The report outlines how in 2016 tax partners at the firm proposing tax structures relating to the then-new MAAL for two clients that were so aggressive that the Tax Office forced the companies involved to unwind the arrangements and replace them “with a structure acceptable to the ATO”.
The legal firms concluded “the conduct of the PwC Australia partners responsible for proposing and implementing the [advice] was inconsistent with PwC’s Global Tax Code of Conduct”. The document notes that PwC Australia took “a series of steps” to stop this type of advice being offered at the time.
The report also takes aim at PwC’s loose understanding of legal professional privilege when it tried to apply the principle to stop the ATO getting hold of certain documents related to its MAAL advice in 2016.
At the time, the firm argued that the respective projects were being “directed by legal practitioners in PwC’s engagement letters, which would have permitted clients to claim LPP over their communications”.
LPP is an established legal principle that keeps confidential documents and communications between lawyers and their clients that were created for providing legal advice.
“The ATO challenged many of [PwC’s] LPP claims” and a subsequent review of the firm’s actions found that conduct “was contrary to PwC Australia’s values and policies concerning the assertion of LPP”.

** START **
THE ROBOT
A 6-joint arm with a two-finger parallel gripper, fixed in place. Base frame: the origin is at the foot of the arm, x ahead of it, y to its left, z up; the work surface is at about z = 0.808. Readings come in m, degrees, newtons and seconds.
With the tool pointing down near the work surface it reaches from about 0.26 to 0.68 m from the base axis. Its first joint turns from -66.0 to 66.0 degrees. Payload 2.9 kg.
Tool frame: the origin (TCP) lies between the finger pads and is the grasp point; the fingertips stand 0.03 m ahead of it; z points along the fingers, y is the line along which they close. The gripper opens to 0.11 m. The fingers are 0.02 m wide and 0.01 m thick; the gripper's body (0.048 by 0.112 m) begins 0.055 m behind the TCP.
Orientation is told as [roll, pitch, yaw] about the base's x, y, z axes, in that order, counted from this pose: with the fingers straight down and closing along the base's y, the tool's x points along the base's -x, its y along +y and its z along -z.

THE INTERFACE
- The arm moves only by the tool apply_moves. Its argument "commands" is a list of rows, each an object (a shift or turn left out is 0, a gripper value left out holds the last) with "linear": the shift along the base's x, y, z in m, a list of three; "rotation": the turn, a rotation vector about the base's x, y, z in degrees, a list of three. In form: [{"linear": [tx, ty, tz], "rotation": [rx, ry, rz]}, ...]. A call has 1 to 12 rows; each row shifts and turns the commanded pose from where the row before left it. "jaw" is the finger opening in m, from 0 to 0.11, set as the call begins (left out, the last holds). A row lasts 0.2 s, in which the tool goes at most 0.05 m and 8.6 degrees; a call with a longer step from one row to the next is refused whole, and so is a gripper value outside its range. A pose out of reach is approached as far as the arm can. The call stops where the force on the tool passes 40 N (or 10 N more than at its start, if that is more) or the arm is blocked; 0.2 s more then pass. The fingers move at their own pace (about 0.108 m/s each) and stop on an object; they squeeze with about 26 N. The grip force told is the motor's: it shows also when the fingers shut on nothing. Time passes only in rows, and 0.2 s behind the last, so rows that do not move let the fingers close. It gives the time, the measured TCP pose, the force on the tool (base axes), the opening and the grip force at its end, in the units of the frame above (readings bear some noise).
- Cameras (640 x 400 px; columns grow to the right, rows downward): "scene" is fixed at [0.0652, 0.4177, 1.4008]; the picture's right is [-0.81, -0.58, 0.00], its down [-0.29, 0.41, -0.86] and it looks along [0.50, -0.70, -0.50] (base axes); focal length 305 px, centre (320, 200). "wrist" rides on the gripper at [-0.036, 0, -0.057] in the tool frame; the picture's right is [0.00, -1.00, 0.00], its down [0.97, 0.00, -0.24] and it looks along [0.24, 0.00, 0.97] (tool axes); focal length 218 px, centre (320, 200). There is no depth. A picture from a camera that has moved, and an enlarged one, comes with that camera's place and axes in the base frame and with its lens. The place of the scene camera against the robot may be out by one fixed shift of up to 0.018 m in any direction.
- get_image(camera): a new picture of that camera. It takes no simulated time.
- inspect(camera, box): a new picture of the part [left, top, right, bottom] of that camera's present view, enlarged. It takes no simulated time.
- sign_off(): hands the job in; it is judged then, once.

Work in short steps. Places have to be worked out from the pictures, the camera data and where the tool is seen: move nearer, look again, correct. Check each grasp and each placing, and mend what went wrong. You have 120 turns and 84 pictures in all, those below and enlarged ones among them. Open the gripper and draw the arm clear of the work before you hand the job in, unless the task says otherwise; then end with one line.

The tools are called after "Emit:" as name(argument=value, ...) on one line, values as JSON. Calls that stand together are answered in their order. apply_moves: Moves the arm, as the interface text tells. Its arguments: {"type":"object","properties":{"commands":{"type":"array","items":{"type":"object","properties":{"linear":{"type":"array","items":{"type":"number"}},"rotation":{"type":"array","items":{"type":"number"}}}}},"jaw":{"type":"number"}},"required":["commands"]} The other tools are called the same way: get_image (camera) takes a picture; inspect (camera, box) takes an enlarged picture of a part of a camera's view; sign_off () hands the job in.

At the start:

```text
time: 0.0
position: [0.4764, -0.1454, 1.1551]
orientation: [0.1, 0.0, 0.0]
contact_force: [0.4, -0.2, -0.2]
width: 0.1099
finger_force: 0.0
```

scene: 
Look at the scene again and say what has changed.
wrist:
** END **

The report says PwC took steps to resolve this issue as well at the time. The law firms say PwC failed to publicly “acknowledged the findings and its failings” over its tax leaks scandal.
‘Perception issue’
The findings of the Tax Practitioner Board against Mr Collins were first reported in January by The Australian Financial Review.
“Faced with subsequent media questioning and public scrutiny, however, former senior leadership downplayed the significance of the matter and severity of the findings and did not adequately represent the key issues,” the report says.
It also criticised Mr Seymour’s decision to tell the audience at The Australian Financial Review Business Summit in March that the tax leaks matter was merely a “perception issue”.
“Further, in March 2023, it was reported in the media that Mr Seymour characterised the matter as a ‘perception issue’ that the firm did not have in place effective systems to manage confidentiality agreements.”
Weaknesses in PwC’s internal processes meant it took four years before the firm’s top leadership was properly briefed that Mr Collins was being investigated for sharing confidential information, the report says.
“There is no single answer to the question of why the breaches of confidentiality and conflicts occurred and were not discovered and addressed earlier. Rather, it appears to be the result of a combination of multiple failings as well as missed opportunities to address the issues at an earlier point in time,” it says.
There was a “failure of individuals to identify and mitigate potential conflicts of interest” inherent in the firm providing advice on how to create tax laws while also providing advice to clients on how to respond to the same laws.
“Fundamentally, the confidentiality breaches occurred due to PwC
Australia’s failure to recognise and take steps to mitigate the inherent conflict of interest that existed from PwC Australia advising Treasury on the implementation of tax legislation while, at the same time, assisting clients to structure their business operations to comply with the new laws,” it states.
Other failures
Macquarie Business School Emeritus Professor James Guthrie said the report released did not take into account information that was not publicly available. “It has taken a decade for PwC Australia to admit its internal failings concerning governance structure and risk management in public,” he said.
The document outlines how PwC failed to track who had signed confidentiality agreements or to investigate the tax leaks properly, and took too long to identify and punish those responsible.
Partners were also criticised for failing to speak up about the issues.
“Those professionals should have spoken up when they received the information and brought the issue to the attention of PwC Australia’s [office of the general counsel] and risk teams so that it could be appropriately investigated and addressed in a timely manner,” the report said.
The firm has since updated its confidentiality tracking system and has vowed to implement all 27 of Dr Switkowski’s recommendations to plug holes in the firm’s governance, culture and accountability.